[What is asked]
a) Pull out the sentences of the extract provided that run from "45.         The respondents" through "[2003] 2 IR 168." and give them unchanged.
b) Extend the extract provided, starting right after its last sentence.

━━━ Extract provided

44.         Promontoria appeals on the ground that the trial judge was incorrect in fact and in law in his conclusion on the admissibility of the evidence led by Promontoria in support of its application for summary judgment and in particular in his conclusion that the affidavit evidence of Mr. Harris was inadmissible hearsay.  It argues that the trial judge erred in failing to consider whether the documents exhibited in the affidavits of Mr. Harris constituted hearsay evidence rather than original evidence, and in failing to have regard to the supportive corroborative affidavit of Andrew Pendiville as sufficient to address the evidential deficit.  Specifically, it is said that the trial judge erred in fact and in law in holding that neither deponent could “swear positively to the facts” averred to.  This is the language of Order 27, r.1 of the Rules of the Superior Courts and it is central to an understanding of the kind of evidence required to support an application for summary judgment. 

45.         The respondents again rely on the decision of Peart J. in Bank of Scotland v. Stapleton and on the argument that the provisions of the Bankers’ Books Evidence Act 1879-1959 were not met (the Act was, in fact, amended by the legislature of 1989 but this is not stated) and made reference to the judgment of the Supreme Court in Criminal Assets Bureau v. Hunt [2003] 2 IR 168.

46.          It is important to note at this juncture that the sole defence on which Mr. & Ms. Burns rely is the admissibility of the evidence adduced by Promontoria in support of its application for summary judgment.  There was, for example, no argument made by them that they might have a defence on the merits or that they had an arguable basis on which that defence ought to be referred to plenary hearing. 

47.         Mr. Burns did swear three affidavits in the present case, two of which are relevant to the debt claim and the third after the written judgment was handed down by Noonan J. and further evidence was adduced on behalf of the plaintiff.  The affidavits contain for the most part general statements of legal principle and the only direct engagement with the claim for debt is para. 4 of his first affidavit sworn on 23 January 2018 where he denies “any debt as existing between the plaintiff and myself”.  He in that paragraph goes on to say, “there is no evidence before the Court of any debt as existing”.

━━━━━━
━━━ Given material

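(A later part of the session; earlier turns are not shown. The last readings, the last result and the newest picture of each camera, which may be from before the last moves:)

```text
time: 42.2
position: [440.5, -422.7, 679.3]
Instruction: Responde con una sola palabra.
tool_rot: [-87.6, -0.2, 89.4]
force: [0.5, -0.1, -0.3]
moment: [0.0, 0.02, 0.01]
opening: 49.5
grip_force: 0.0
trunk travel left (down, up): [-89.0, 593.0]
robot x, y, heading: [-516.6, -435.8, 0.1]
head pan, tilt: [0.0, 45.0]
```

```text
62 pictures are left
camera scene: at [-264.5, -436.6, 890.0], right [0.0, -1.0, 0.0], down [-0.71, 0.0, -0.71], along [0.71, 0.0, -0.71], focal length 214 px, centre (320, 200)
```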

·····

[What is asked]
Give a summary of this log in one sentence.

━━━━━━

[Answers for the tasks]
a)
45.         The respondents again rely on the decision of Peart J. in Bank of Scotland v. Stapleton and on the argument that the provisions of the Bankers’ Books Evidence Act 1879-1959 were not met (the Act was, in fact, amended by the legislature of 1989 but this is not stated) and made reference to the judgment of the Supreme Court in Criminal Assets Bureau v. Hunt [2003] 2 IR 168.

b)
48.         The averments and the affidavit are either bald assertions as understood in the authorities or statements of propositions of law.

49.         The issue on this appeal then is a net issue of the admissibility and sufficiency of evidence, a point which has given rise to considerable differences and differences of emphasis in the leading recent judgments of the Supreme Court. 

The rule against admission of hearsay evidence 

50.          The backdrop to the question of the admissibility and sufficiency of evidence to prove a claim in debt is the general principle that hearsay evidence is inadmissible to prove a fact.  To describe hearsay evidence as being inadmissible in such broad general terms would be to ignore the extent to which exceptions, both statutory and common law, have evolved to deal with what McKechnie J. described in his recent judgment in Bank of Scotland v. Fergus as “a level of dissatisfaction” by reason of the unnecessarily burdensome obligations imposed by “an over rigid application” of the test (para. 73).  As he said the purposes of the hearsay rule is to “help ensure the integrity of evidence that might be tendered in court proceedings”, an integrity preserved by requiring a person to give direct evidence of a fact, both because that person is amenable to cross-examination and because the evidence is more reliable if given by a person with direct knowledge howsoever gained. 

51.         The rule has been modified both by statute and by exceptions which have developed in the common law, and O’Malley J. in Ulster Bank v. Dermody noted that the modifications made by legislation in the United Kingdom in relation to both civil and criminal law has as she put it “significantly affected the rigidities of those rules” (para. 46).  No such legislative changes have been made in this jurisdiction

52.         The starting point must be that the rule against the admission of hearsay evidence remains part of our law and, to borrow the language of McKechnie J., is an important aspect of the “integrity” of evidence.   An overly harsh rule causes a number of problems, not least of which is cumbersome and unduly long civil or criminal litigation, the costs of which cannot be justified in the interest of the administration of justice.  In cases where costs are awarded against an unsuccessful defendant in a bank claim the defendant is often not in a position to discharge the costs and may already be under pressure of insolvency or more broad financial pressure. 

53.         The present dispute relates to the difficult and as yet not fully settled question of whether an alternative route exists from which a court may accept evidence of a claim for debt.  The last three judgments of the Supreme Court have been given by a three-judge panel and an authoritative decision of the full court is awaited and needed.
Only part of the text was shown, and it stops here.